I've always found that such hand-holding set-ups always play on any newbie's sense of fear when making their sales pitch. It would be interesting to know what this emergency support consists of.

Much of what is stated in the ad strikes me as disingenuous, misleading or just plain out of line.

This kind of arrangement takes away jobs from those who are working as English teachers. Someone might respond by claiming that isn't the case since extremely under-funded schools wouldn't be able to afford foreign teachers anyway. There may be something to that logic but if so, then no one should be reaping a profit from such an undertaking.

For anyone really interested in working with poor children in third world countries, there are numerous NGOs that could help to organize a similar experience. Or, you could simply contact schools online and offer your time or show up in person. Either way, many would welcome volunteers with open arms.

i-to-i (what does that stand for anyway, "ignorance to insipidness"?) should also answer a simple question: are they double dipping? In other words, together with the fees from the volunteers, are they paid by the schools or given government grants for performing such an honourable and selfless service?

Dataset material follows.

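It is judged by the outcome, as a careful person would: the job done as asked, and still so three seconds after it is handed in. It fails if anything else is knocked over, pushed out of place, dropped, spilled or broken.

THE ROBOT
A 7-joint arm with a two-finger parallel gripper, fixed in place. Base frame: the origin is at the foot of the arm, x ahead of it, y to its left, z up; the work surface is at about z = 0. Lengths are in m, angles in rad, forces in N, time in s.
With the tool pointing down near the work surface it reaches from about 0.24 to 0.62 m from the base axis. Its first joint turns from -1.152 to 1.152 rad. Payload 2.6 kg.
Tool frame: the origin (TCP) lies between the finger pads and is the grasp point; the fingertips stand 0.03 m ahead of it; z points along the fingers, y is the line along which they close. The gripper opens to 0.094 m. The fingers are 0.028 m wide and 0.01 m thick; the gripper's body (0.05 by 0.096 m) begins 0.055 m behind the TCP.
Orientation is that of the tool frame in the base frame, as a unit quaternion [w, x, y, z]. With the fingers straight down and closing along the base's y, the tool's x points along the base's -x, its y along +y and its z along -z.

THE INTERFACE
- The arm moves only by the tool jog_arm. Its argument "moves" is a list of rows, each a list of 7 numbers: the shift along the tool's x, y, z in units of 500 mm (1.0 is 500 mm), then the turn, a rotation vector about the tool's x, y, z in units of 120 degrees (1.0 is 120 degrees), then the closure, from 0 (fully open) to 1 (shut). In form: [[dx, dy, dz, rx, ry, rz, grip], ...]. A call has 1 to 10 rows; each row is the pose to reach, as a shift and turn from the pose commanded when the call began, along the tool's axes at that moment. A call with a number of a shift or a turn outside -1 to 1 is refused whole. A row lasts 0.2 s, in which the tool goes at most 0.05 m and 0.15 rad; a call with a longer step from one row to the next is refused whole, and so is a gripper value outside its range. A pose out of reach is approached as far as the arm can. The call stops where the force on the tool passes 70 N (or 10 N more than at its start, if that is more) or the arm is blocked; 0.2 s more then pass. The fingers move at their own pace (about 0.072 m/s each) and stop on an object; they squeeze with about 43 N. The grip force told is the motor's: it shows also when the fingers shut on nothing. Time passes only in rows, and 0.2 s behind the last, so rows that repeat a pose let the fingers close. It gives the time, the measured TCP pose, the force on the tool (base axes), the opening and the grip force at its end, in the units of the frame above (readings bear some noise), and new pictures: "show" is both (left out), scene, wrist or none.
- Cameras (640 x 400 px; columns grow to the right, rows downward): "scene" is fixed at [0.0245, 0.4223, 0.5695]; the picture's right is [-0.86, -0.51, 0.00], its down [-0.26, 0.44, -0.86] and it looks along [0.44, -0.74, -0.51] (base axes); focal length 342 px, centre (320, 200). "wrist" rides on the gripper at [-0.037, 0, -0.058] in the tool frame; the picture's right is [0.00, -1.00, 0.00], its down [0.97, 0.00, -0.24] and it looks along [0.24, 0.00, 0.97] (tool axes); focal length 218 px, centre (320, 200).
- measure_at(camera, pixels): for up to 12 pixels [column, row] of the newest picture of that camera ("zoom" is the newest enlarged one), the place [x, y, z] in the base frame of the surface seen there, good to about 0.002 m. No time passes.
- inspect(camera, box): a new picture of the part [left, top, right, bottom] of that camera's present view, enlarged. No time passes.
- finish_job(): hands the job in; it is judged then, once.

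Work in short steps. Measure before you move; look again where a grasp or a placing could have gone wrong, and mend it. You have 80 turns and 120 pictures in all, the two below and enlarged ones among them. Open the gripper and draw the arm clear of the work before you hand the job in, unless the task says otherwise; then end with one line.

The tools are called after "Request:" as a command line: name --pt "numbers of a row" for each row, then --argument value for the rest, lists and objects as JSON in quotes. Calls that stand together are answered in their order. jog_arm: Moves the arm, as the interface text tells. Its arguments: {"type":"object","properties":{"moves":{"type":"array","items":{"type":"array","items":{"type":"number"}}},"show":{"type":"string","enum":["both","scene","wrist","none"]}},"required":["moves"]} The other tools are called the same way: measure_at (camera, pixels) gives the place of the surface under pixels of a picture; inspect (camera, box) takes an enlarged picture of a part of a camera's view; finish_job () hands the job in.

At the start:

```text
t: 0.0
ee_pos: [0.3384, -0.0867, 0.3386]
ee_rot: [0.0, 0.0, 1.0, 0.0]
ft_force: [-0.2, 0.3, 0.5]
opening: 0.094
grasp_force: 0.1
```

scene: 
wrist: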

They continue on with their misuse of punctuation and other language conventions at the end of the ad when a quote is provided: "The beauty of these projects is that the rewards are mutual..."

The problem is, the words are attributed to no one (presumably they are from the mouth of the individual mentioned five paragraphs previously.) It simply stands alone as if the fact that someone somewhere made the statement lends it credence.

I have no problem with an organization offering such a service and trying to make a buck. But I also feel it is my duty to point out the spin and absurdity.


British English Teacher said...

Interesting insight into the TEFL industry. I imagined that i-to-i sounded a bit dodgy but never imagined the extent of the extent of the scam. Thanks for your warnings!

Anonymous said...

leaving aside the volunteer aspect of i-to-i, what do you think of the actual certification they offer? if you don't care for that one, is there an online course that you would recommend?

Anonymous said...

I was recently very interested in doing one of the classroom courses, especially seeing that the price was so competitive. I was emailed the dates and venue of the courses in my city. I phoned the alleged venue and the manager said she has no record of this company holding a course there on those specific dates??

Anonymous said...

Why is it that when I phone the RSA number they advertise on their website (in order to make enquiries), no one ever answers. There is only a recorded message to say that all the operators are on the phone. I phoned the UK number, and it doesn't exist. Eventually, so fed - up, I requested a call back and the same lady who was on the voice recording phoned me. Are there even any real operators and advisors?????

ZcheK said...

Maybe others have had problems with them, but I am currently on thier Thailand internship and having the time of my life, yes they take money from you at the start and also from your pay, but they litterally look after everything for you so you can focus on teaching and having fun rather than accomodation, visas, power, travel, work permits etc. They are a service, if you dont want it you can just go get a job on your own, but for me the perfect intro to tefl.

Frankie said...

Just google "onlinetefl, i-to-i, china scam" and you will get the truth about this ongoing fraud that lies to people on a daily basis. Their internships are a scam and you do NOT need a TEFL certificate to teach in China. Furthemore, their TEFL certificate is not even recognized nor accepted in Asia and Most of Europe!